銀行の建物をリノベーションしたもので、好きなホテルだったが、残念なことにだいぶ前に廃業してしまった。
(と思っていたら、こちらも2017年にホテルとして再オープンしたそうです)
門司港ホテルの方は売買収の結果、プレミアホテル門司港として健在である。

建築の詩人といわれるアルド・ロッシの遺作とされる。
(彼は交通事故死している)
内装は内田繁。
窓枠や鎧戸、壁に取り付けられたキャビネットの色づかいが懐かしく、素敵だ。
関門海峡に面した窓の下に棚のようにテーブルが作りつけられており、椅子が二つ、窓に向かって並んでいた。
グラスとティーカップを収納した小さなキャビネットは壁にぽつんと配置され、鎧戸と同じグリーンに塗られている。

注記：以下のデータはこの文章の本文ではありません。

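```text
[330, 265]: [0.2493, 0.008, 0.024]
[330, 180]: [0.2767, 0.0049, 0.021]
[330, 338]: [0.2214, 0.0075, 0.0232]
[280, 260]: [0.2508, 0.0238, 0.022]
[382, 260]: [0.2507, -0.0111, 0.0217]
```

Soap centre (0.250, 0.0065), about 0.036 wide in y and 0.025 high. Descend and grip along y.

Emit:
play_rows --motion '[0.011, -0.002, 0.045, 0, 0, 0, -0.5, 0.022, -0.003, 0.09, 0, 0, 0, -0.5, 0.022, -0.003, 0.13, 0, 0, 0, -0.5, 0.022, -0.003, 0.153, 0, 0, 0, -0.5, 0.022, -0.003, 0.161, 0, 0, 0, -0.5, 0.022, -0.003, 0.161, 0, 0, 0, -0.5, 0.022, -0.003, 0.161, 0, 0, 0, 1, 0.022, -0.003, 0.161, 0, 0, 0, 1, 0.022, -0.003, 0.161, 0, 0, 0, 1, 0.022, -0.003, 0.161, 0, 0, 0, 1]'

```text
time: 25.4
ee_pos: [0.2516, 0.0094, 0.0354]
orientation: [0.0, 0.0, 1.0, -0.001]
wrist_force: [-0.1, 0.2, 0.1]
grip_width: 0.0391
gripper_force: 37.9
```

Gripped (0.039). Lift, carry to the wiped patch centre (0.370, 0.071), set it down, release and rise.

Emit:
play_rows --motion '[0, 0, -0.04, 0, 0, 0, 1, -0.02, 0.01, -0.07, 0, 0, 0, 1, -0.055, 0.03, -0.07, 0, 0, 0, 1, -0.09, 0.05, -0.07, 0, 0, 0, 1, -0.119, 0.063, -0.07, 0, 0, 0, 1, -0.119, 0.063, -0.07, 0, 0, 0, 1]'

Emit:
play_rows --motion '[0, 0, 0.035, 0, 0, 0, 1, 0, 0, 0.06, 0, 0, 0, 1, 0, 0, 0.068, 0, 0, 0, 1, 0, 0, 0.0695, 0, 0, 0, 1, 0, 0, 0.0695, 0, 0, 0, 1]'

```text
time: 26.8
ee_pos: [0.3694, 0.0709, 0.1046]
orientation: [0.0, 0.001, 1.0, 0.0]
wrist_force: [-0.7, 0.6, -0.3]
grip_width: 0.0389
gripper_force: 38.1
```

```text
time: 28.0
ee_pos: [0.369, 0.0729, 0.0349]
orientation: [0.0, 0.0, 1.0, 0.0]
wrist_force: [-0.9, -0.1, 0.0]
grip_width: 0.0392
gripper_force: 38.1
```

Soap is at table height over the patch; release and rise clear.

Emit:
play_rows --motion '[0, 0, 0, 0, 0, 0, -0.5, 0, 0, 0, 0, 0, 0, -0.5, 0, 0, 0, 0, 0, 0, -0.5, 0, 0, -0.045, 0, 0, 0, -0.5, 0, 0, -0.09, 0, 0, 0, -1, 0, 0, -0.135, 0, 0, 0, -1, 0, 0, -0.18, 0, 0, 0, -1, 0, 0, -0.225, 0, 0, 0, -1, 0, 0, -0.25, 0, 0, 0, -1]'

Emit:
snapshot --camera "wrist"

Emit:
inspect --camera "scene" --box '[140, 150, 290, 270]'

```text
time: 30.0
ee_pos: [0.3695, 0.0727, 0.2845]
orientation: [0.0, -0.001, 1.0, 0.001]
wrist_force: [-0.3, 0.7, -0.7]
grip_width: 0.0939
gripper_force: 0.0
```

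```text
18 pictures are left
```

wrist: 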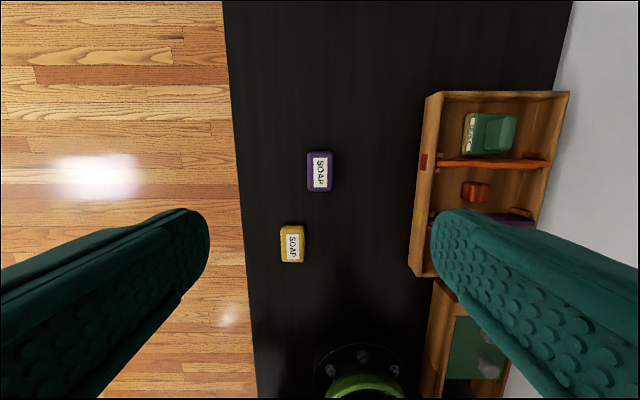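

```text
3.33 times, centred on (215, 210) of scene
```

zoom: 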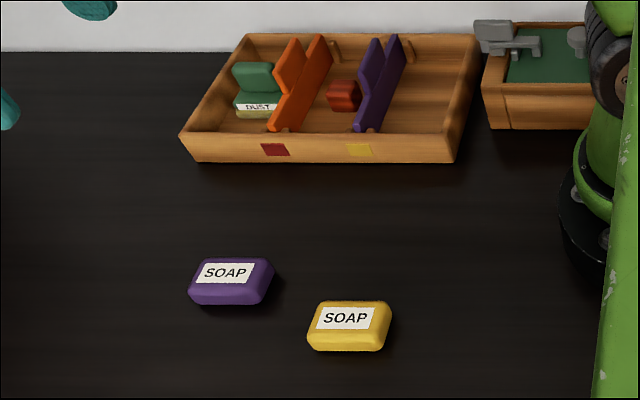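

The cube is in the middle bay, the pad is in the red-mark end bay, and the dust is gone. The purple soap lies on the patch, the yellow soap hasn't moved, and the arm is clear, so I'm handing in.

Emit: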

ホテルは、はね橋を渡った対面の、黒川紀章設計によるタワーマンションの最上階から見下ろすと、まさに大海を悠然と泳ぐ鮫の雄姿にうつる。
本州との結節点である海峡に面した町である。
この町を歩きながら、建築家は構想を練ったという。
都市と構造物の関係を「都市の記憶」として夢想した彼は、「たまたま建築家になった詩人」とも評された。
詩人で建築家というと立原道造や渡辺武信が思い起こされるが
都市そのものが詩的な喚起力をともなって見えてくるのがアルド・ロッシの作品の魅力だろう。

このホテルだったら、居ながらにして海峡の歴史を遡上し、物語の世界に参入できるだろう。
そして、いつしか、窓という装置の意味について考えさせ
俗人を一刻だけでも詩人にしてくれるような気がした。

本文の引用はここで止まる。